I got that like that’s right, I’m not here to be a walking dictionary. Then it says why don’t you go to the mountains and attain true realization? I thought, yeah why don’t I do that? The end of the school year came and I dropped out and then they give you a form a dropping out form and on the form they ask the reason for leaving, I wrote to go to the mountains and attain true realization. Two years later I was at Tassajara and then a year after that Zen Center bought Tassajara. I feel very fortunate to have found cooking and bread baking and Zen. If you’re drawn to doing something then take it on, see what you can find out and learn how to do it and you keep studying it.
It keeps unfolding in your body mind and your heart is unfolding, your life is unfolding, you’re feeding, you’re nourishing. You’re giving, you’re receiving and you’re part of this huge web of life and you may or may not get much credit for that but you know you’re having a wholesome time you’re fulfilling your calling.

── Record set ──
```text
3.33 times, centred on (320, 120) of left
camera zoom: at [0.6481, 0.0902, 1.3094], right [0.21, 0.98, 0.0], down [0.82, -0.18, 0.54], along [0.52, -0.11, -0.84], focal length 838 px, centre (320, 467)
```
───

Is it an orphanage or is it a Buddha field?
I’ve been an orphan all my life. There’s different kinds of orphanages and you get these metaphors, in some ways the orphanage is everywhere.
Is it an orphanage or is it a Buddha field? And is this all divine or when you’re in an orphanage are you separate from the divine? Is there such a thing as not being in an orphanage? Do you undo that to get to get home or are do we make ourselves at home in the orphanage? What changes as far as our awareness?
words for today’s practice – Entre ZEN
I love your name “Entre”, in between, to enter. There you have it. There’s so much in between and to enter. If we’re fortunate with practice we have a great deal of more confidence in being in between and entering. We’re always in between lives, we’re always entering into a new moment, and that we arrive is so brief. I think we have much more trust to be in between, to be entering and finding out how to enter. Find it out. Entry, you can’t do it the same way twice.
You think you know how to enter and then the bread doesn’t rise or something happens in your life or you can’t get back to the States or you thought you had it sorted out, figured out and at one point this is a conversation called it’s stepladder’s end. I’m going to understand this and I will enter now and then there’s how do you do that and then you have to say “well, I guess I’m in between I’m finding out how to enter”, I’ll keep saying there’s a way to enter.
How the quarantine can change our life
Well, hopefully we all, or at least some of us have a chance to reflect, we don’t need to get back to that life. There’s no way to get back to that life and actually that life was not as satisfying as I’d like life to be and I want to figure out how to have a more satisfying life and then let’s do that with some other people. Why don’t have a life that more engages our heart, our hands, our heart.